Sensitivity to dust and scratches is about the same as a DVD.
Sensitivities to thickness variations and disk tilt are worse,
however, due to the wavelength difference. In order to increase
the capacity of the Advanced Optical Disk to 20 GB, margins like
tilt sensitivity need to be significantly improved in the Advanced
Optical Disk and player systems, as compared to DVD players. The
Blu-ray system uses both higher NA and a thinner cover layer.
The spot size is 0.48 micrometers, which is the smallest spot
size of all the technologies listed in Table I. However, because
of the high NA, the protective layer had to be made thin to limit
sensitivity to thickness variations and disk tilt. Therefore,
Blu-ray disks are sensitive to dust and scratches, and thus, in
their naked (without protective cartridge) form, are not as consumer-friendly
as the other two naked optical disk technologies.
To the user, all generations of optical disks look very similar.
They all are round disks that are approximately 120 mm thick.
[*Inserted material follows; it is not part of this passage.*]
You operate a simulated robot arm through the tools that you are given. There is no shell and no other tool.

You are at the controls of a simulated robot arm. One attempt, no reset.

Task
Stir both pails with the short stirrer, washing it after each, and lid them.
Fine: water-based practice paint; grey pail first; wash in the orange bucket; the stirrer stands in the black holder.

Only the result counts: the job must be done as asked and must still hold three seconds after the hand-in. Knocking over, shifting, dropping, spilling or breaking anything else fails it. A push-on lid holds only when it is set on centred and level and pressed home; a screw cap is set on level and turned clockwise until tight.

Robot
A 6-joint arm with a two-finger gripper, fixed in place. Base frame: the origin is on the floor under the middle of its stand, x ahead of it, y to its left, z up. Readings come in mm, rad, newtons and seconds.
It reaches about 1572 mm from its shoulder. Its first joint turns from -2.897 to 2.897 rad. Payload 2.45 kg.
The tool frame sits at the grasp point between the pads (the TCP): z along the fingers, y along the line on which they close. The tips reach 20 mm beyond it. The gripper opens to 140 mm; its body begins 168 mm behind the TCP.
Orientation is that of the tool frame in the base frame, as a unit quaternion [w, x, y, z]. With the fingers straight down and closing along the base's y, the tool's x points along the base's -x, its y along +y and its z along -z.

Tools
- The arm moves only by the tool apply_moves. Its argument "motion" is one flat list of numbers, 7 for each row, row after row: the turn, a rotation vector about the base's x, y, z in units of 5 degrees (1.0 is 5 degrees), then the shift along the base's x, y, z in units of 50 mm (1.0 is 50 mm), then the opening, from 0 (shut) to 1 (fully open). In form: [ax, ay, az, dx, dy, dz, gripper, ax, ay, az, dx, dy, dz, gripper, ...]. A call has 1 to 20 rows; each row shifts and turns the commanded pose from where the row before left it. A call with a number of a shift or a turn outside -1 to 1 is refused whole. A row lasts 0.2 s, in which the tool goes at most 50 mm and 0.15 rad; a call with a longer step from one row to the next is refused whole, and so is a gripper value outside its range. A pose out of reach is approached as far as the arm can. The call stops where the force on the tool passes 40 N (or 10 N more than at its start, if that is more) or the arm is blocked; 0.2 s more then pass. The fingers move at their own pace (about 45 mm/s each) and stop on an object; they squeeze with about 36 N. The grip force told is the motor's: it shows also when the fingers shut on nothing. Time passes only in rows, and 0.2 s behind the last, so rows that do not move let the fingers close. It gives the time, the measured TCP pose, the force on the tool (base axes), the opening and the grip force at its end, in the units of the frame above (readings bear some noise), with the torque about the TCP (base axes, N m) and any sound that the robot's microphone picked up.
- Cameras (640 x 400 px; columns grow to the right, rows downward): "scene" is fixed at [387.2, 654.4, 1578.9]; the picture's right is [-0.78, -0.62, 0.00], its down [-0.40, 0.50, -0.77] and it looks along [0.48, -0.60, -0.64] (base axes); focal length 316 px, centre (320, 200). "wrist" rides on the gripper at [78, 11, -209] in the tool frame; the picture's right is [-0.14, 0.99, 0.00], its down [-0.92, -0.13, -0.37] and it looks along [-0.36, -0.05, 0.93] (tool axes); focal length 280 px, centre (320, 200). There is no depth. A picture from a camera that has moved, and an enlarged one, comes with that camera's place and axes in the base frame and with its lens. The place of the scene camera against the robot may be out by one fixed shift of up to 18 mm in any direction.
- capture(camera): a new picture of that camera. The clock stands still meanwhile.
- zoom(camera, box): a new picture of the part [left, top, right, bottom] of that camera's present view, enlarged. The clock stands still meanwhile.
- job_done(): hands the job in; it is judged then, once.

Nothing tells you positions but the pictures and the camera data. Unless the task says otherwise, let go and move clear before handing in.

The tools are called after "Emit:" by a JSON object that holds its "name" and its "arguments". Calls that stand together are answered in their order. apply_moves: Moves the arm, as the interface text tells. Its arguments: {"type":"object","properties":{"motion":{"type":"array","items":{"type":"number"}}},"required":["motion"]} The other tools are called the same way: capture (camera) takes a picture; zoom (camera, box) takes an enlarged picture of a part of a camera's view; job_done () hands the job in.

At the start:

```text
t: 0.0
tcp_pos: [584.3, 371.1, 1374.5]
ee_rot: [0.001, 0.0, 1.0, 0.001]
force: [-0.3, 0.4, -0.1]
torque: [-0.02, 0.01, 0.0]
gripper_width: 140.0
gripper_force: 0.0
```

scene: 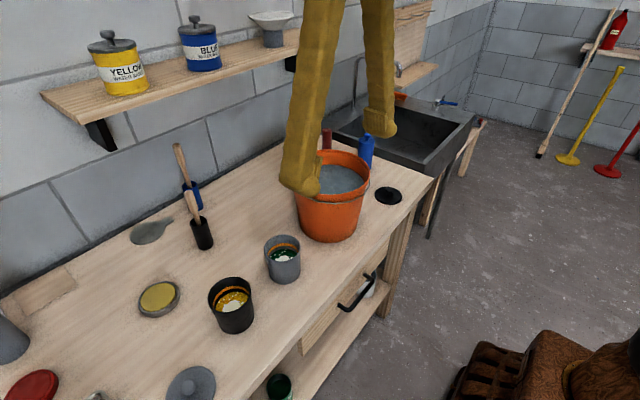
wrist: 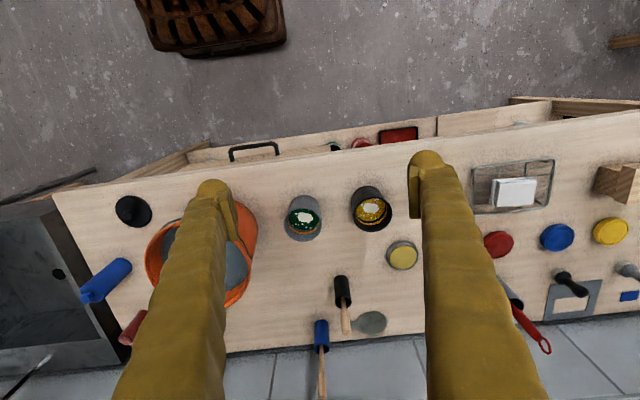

The CD uses a simple 1.2 mm thick substrate. Data is recorded
on only one side of the disk, through the clear 1.2 mm substrate,
which also serves as the protective layer. DVDs, Warner’s
HD-DVD-9s, and Advanced Optical Disks use a format where the layers
are separated by a thin adhesive spacer (see Figure 1B). The two
layers are fabricated before bonding at the same time as the individual
0.6 mm substrates. Like the CD, data is recorded and read through
the clear substrates. It is likely that the Warner HD-DVD-9 and
Advanced Optical Disk will also take advantage of this multiple-layer
concept. Blu-ray Disks initially will have only one layer on one
side. Next-generation BD product will probably be a two-layer
single-sided disk. Eventually, the dual-layer dual-sided disk
may be produced. Because of the thin protective layer, the Blu-ray
Disk will likely be used with a cartridge, as was demonstrated
at the 2003 CES. A cartridge-based disk system will be more expensive
to produce and cost more as a consumer prerecorded HD delivery
medium. If Blu-ray follows the development of DVD-RAM, the product
will first be released in a cartridge and then migrate to naked
disks that do not need a cartridge. The difference in the Blu-ray
Disks that do not need a cartridge is the addition of a thin,
hard protective coating. Blu-ray Disks, like DVDs and Advanced
Optical Disks utilize true error correction. The error correction
scheme in Blu-ray is designed to allow random file manipulation,
like DVD. It also includes a more robust correction scheme called
"Picket ECC" that partially counters the increased sensitivity
of Blu-ray to dust and scratches by emphasizing correction of
burst errors.
DVDs allow very efficient methods for data compression. MPEG-2
with variable bit rate allows data to be read out from the disk
as it is required, rather than supplying data at a constant rate.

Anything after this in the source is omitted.